In May of this year, the US Department of Commerce (DoC) gave what was viewed as an official green light for increased LNG sales to Chinese markets. Proof that Alaska had begun to appear on Beijing’s radar as a potential economic, as well as energy partner appeared in April of this year when President Xi, after meeting with President Trump in Florida, made an unexpected stop in Anchorage where the Chinese leader met with Governor Walker before traveling returning to Beijing. Among the discussion topics was cooperation in natural gas development, along with fishing, tourism, air cargo and mineral resources.

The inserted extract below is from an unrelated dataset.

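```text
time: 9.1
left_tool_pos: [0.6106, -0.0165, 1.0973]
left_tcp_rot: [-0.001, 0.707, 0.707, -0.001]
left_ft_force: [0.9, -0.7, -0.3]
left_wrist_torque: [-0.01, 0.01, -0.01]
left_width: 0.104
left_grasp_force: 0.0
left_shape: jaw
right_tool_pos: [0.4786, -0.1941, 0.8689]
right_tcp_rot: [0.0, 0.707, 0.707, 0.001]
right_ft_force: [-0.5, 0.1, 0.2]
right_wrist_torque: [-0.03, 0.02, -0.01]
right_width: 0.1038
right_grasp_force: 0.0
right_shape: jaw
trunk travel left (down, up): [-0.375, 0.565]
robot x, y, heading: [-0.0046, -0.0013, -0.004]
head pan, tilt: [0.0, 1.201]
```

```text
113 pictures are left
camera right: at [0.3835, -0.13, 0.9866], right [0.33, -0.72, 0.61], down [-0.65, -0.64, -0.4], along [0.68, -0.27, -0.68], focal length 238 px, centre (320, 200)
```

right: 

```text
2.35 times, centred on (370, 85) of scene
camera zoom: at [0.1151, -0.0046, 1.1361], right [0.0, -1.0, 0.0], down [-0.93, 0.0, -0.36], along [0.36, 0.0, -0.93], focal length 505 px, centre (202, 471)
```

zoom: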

The iconic Trans-Alaskan pipeline. (Photo by M. Lanteigne)

Over the past decade, China has begun to view the Arctic as a potential source of fossil fuels due to the changed conditions in the region created by ice erosion. The China National Offshore Oil Corp (CNOOC) is currently partnering with Iceland’s Eykon Energy and Petoro of Norway in surveying for fossil fuels near Jan Mayen Island in the North Atlantic, and in October of this year China purchased LNG from Norway in order to avoid winter fuel shortfalls. With diplomatic relations fully restored between Beijing and Oslo since last December and stalled free trade agreement talks slated for reopening, there exists the possibility of further Sino-Norwegian energy cooperation. As for the Yamal project in Siberia, which is twenty-percent owned by CNPC and is estimated to be worth US$27 billion, its construction has benefitted greatly from Chinese support, including large-scale loans.

With China’s ambitious Belt and Road project now officially incorporating what has been termed the ‘blue economic passage’ (lanse jingji tongdao 蓝色经济通道) being created in the Arctic Ocean due to the receding polar ice cap, Beijing has become more open about the possibilities for joint cooperation in Arctic resource development, including in the oil and gas sectors and energy demands in the country grow.